Step-by-Step Process in Canada: Handling Joint Equity
Because bankruptcy is federal, the overarching process is similar whether you are in Ontario, British Columbia, or Alberta. However, property registries operate at the provincial level. Your Licensed Insolvency Trustee will handle the necessary filings at your local land registry office. Here is the step-by-step process of how your home is evaluated and managed during a bankruptcy filing.
Step 1: Calculating the Home Equity
Before any legal changes occur, the LIT must determine if there is any actual equity in the home. You will need to obtain an independent property appraisal to determine the fair market value. Next, you must subtract the remaining mortgage balance, any lines of credit secured against the house, and estimated property tax arrears. The remaining number is the total net equity. If the house is jointly owned, the bankrupt individual’s share is typically exactly 50% of that net equity.
Step 2: The Automatic Severance of Joint Tenancy
Once the bankruptcy is filed, the legal concept of “severance” occurs. The LIT will register a document on the title of the property. This action legally converts the “joint tenancy” into a “tenancy in common.” Under a tenancy in common, the bankrupt spouse and the non-bankrupt spouse each hold a distinct, separate 50% share of the property. The bankrupt’s 50% share is legally transferred to the LIT, whose job is to realize that value for the creditors (such as the CRA or credit card companies).
Step 3: Negotiating a Spousal Buyout
The LIT does not want to evict you and sell the home if it can be avoided. Generally, the most common resolution is for the non-bankrupt spouse to “buy out” the bankrupt spouse’s equity from the LIT. For example, if the bankrupt’s equity is $20,000 CAD, the non-bankrupt spouse can arrange to pay this amount to the LIT over a set period (usually before the bankruptcy discharge). This can be funded through family assistance, savings, or a second mortgage.

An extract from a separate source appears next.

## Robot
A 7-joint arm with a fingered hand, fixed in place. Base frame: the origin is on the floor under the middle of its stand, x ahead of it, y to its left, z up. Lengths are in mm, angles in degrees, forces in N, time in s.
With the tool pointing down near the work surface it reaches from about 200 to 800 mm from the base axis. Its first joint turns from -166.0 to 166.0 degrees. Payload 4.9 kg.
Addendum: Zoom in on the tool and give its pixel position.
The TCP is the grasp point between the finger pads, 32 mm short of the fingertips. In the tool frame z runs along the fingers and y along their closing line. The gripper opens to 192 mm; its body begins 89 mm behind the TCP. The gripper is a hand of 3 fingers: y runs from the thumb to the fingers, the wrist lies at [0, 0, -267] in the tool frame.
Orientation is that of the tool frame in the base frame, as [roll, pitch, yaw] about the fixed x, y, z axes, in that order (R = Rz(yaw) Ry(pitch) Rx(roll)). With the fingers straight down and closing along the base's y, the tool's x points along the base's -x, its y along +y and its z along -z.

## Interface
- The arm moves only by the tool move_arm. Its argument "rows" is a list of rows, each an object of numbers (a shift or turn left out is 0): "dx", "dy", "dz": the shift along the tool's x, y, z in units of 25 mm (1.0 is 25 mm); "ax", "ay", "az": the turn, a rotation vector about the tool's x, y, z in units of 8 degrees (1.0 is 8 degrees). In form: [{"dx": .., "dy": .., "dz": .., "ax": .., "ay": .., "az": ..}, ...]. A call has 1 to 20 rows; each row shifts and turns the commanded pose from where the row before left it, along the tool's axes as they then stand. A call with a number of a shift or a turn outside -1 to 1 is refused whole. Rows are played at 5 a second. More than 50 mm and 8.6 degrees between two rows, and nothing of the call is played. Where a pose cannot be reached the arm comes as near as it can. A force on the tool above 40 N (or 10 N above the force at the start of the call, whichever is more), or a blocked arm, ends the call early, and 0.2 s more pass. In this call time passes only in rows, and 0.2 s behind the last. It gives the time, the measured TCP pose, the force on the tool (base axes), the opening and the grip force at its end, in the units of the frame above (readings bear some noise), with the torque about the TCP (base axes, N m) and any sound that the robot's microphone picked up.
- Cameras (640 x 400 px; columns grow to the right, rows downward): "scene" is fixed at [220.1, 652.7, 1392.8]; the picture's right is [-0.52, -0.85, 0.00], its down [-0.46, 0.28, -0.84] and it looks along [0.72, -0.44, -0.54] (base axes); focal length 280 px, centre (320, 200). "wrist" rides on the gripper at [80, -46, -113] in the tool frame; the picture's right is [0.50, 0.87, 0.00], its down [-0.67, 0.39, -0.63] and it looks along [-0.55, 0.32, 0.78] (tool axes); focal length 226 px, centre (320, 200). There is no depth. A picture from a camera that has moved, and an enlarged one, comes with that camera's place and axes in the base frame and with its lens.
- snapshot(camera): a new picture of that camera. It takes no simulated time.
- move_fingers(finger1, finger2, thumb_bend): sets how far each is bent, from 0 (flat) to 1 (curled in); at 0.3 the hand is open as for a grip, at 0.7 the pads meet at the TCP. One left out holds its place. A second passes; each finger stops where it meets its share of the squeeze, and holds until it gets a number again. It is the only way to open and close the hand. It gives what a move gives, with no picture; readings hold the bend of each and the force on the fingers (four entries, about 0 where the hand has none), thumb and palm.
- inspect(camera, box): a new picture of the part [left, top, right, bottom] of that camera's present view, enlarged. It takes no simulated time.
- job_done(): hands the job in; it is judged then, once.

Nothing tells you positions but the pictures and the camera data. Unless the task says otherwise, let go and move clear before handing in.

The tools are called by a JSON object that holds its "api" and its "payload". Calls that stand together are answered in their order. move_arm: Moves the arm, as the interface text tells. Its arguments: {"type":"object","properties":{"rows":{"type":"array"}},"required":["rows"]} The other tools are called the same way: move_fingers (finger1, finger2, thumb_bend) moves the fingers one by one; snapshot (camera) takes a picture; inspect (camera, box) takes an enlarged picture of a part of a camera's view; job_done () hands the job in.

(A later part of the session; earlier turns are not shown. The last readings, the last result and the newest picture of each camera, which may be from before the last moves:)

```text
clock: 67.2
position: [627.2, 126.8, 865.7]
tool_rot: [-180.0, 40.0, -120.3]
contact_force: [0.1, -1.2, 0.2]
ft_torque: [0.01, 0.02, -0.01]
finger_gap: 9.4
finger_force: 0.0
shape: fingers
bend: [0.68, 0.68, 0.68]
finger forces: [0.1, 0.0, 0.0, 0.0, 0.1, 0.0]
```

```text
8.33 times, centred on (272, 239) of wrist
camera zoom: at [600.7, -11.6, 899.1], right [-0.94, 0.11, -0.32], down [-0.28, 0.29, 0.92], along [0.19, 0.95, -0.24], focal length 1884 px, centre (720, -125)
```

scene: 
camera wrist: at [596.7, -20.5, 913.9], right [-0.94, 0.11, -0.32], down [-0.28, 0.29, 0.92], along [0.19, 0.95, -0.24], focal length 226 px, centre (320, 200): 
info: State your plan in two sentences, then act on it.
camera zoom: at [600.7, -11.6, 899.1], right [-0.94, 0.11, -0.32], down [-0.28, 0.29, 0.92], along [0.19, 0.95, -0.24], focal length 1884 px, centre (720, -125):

Step 4: Registering the Final Transfer
Once the non-bankrupt spouse has successfully paid the required equity to the LIT, the trustee will release their interest in the property. 🔑 The title can then be transferred entirely into the non-bankrupt spouse’s name, or kept as a tenancy in common depending on what your local real estate lawyer advises. This step completely removes the property from the bankruptcy estate.
How Much Does it Cost to Keep the Home?
Dealing with property during an insolvency proceeding involves several costs beyond just paying the equity.
- Property Appraisal: A certified appraisal usually costs between $300 CAD and $500 CAD depending on your municipality.
- Legal Fees for Title Transfer: If you are buying out the equity, a real estate lawyer will charge approximately $800 CAD to $1,500 CAD to change the land registry title.
- The Equity Buyout: This is the variable cost. You must pay the exact monetary value of the bankrupt spouse’s equity. If there is zero equity (the home is heavily mortgaged), you may only have to pay a nominal administrative fee (e.g., $500 CAD) to the LIT to have their interest removed.
How Long Does the Process Take?
A standard first-time bankruptcy in Canada takes either 9 or 21 months, depending on surplus income. However, if there is significant equity in a home that needs to be bought out, the non-bankrupt spouse is usually given between 12 to 24 months to arrange the financing and pay the LIT. If the equity cannot be paid, the house may ultimately have to be sold on the open market, a process that can take an additional 3 to 6 months.
Frequently Asked Questions (FAQ)
Can the LIT force the sale of my jointly owned home?
Yes, but it is a last resort. If there is substantial equity and the non-bankrupt spouse refuses or is unable to buy out the bankrupt’s share, the LIT has the legal authority under the Partition Act (provincial law) to apply to the court for an order to sell the property.
Does my credit score drop if my spouse goes bankrupt?
No. In Canada, credit scores are entirely individual. Your spouse’s bankruptcy will not appear on your Equifax or TransUnion report unless you have co-signed their specific loans or share a joint credit card.
What happens to the mortgage during this process?
As long as the monthly mortgage payments continue to be made on time, the bank generally cannot foreclose on the home simply because one spouse filed for bankruptcy. The mortgage remains in good standing.
Do we need a lawyer or just a Trustee?
You must use a Licensed Insolvency Trustee to file the bankruptcy. However, to legally transfer the land title and protect the non-bankrupt spouse’s interests, hiring an independent real estate or family lawyer is highly recommended.